Starting with the first line and ending with the line that holds "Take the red", repeat the material exactly.

● **DATA SECTION**
+---+
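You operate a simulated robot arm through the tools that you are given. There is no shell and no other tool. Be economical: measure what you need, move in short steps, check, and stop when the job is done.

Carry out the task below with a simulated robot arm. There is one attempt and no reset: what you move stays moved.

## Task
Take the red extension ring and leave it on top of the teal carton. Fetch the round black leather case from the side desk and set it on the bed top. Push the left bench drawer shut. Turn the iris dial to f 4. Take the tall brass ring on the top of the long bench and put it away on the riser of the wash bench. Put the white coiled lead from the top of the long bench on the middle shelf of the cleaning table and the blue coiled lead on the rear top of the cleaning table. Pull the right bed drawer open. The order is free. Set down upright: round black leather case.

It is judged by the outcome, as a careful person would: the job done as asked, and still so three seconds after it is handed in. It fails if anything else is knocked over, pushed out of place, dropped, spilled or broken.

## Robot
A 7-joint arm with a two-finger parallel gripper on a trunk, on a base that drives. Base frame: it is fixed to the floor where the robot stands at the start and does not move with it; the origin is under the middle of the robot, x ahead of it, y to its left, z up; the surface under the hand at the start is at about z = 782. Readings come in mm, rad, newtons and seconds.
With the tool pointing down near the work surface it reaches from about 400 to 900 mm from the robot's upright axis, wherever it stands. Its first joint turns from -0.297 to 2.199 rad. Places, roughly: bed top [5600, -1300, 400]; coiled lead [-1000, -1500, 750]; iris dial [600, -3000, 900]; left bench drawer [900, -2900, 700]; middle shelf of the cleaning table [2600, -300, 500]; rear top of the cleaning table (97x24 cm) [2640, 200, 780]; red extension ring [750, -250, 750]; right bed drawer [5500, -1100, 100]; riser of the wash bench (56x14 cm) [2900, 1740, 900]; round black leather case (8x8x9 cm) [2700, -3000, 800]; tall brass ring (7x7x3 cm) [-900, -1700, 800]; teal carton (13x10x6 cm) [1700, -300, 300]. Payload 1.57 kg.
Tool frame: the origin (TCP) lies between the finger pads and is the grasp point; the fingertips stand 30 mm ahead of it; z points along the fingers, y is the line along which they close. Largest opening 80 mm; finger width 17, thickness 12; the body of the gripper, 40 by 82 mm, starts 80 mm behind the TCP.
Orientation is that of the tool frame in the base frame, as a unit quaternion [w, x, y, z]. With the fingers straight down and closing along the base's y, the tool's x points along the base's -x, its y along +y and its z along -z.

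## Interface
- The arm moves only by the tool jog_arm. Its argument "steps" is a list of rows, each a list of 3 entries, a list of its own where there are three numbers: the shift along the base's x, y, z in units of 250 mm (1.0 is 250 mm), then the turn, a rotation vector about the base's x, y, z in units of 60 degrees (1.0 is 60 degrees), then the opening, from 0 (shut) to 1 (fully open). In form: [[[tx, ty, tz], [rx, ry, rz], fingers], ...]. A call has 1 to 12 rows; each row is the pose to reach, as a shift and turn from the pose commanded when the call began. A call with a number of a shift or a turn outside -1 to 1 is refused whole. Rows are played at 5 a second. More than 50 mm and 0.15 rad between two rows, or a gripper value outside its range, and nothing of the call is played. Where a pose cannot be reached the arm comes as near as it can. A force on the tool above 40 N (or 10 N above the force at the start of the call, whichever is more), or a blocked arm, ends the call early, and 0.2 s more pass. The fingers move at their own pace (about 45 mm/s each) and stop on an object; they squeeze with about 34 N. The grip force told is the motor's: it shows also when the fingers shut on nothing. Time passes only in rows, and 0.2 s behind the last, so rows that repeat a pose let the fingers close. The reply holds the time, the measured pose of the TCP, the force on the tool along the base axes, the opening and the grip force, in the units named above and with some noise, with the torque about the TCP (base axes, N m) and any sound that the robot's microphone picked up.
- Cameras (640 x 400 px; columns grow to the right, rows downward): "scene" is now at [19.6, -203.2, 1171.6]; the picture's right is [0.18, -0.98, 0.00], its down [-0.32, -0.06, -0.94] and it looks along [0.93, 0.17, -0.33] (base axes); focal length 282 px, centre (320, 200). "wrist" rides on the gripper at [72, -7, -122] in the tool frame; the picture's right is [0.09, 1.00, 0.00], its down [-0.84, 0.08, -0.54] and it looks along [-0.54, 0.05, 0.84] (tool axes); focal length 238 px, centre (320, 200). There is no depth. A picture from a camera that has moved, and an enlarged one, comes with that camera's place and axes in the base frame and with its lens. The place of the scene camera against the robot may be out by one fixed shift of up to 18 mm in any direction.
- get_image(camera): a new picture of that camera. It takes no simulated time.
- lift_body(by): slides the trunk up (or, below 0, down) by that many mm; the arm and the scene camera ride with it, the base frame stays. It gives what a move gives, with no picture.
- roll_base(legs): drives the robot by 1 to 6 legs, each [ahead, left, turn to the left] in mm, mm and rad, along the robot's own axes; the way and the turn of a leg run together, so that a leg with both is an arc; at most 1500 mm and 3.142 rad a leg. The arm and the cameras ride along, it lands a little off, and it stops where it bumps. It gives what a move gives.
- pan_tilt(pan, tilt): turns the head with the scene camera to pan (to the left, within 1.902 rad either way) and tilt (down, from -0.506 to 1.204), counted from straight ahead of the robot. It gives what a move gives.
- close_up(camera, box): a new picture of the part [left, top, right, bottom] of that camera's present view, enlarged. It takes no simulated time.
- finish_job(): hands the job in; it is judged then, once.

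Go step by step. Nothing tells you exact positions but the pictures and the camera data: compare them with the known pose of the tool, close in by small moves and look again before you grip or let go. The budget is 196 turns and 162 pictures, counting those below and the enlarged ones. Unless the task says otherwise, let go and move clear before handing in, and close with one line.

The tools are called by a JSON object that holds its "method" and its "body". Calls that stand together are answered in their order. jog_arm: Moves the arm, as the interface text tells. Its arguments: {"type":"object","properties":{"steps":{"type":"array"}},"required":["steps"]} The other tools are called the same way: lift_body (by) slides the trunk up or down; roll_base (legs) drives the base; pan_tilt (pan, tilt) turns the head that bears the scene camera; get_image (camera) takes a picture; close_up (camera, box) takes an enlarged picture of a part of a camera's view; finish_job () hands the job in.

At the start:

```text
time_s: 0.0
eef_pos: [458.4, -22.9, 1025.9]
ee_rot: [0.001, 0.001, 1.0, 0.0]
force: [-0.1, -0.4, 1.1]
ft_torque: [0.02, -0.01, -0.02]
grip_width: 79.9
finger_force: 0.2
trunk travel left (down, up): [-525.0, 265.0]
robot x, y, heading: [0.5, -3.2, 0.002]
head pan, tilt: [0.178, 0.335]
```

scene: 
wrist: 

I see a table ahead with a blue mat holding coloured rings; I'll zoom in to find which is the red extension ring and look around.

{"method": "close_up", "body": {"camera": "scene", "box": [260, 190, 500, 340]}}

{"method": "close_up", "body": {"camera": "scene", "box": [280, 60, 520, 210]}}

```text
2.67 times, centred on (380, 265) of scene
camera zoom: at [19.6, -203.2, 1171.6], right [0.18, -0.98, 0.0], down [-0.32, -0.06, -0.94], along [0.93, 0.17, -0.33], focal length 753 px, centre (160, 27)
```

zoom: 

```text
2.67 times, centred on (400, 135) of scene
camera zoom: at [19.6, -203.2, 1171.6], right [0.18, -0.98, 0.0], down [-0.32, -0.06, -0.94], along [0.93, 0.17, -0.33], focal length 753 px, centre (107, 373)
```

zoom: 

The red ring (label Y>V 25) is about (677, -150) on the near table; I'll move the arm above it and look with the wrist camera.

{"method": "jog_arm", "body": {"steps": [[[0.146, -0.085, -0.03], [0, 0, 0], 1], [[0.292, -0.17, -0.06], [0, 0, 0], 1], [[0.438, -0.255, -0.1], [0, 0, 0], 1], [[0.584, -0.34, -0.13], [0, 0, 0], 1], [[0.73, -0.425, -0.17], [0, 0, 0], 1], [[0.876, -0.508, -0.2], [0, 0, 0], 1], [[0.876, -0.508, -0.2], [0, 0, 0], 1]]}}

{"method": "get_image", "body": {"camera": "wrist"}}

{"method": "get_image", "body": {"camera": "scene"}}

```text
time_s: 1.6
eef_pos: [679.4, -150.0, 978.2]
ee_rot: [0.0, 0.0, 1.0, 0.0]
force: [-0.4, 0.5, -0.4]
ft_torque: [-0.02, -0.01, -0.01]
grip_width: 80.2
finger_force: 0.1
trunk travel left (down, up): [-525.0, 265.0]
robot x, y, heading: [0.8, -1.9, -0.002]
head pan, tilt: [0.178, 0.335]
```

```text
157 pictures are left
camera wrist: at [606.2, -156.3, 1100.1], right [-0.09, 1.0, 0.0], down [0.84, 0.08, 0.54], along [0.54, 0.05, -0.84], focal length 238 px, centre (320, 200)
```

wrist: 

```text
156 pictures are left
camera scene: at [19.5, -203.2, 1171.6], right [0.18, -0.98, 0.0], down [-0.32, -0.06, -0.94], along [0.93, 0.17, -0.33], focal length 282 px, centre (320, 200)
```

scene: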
+---+
● **THE OUTPUT**
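You operate a simulated robot arm through the tools that you are given. There is no shell and no other tool. Be economical: measure what you need, move in short steps, check, and stop when the job is done.

Carry out the task below with a simulated robot arm. There is one attempt and no reset: what you move stays moved.

## Task
Take the red extension ring and leave it on top of the teal carton. Fetch the round black leather case from the side desk and set it on the bed top. Push the left bench drawer shut. Turn the iris dial to f 4. Take the tall brass ring on the top of the long bench and put it away on the riser of the wash bench. Put the white coiled lead from the top of the long bench on the middle shelf of the cleaning table and the blue coiled lead on the rear top of the cleaning table. Pull the right bed drawer open. The order is free. Set down upright: round black leather case.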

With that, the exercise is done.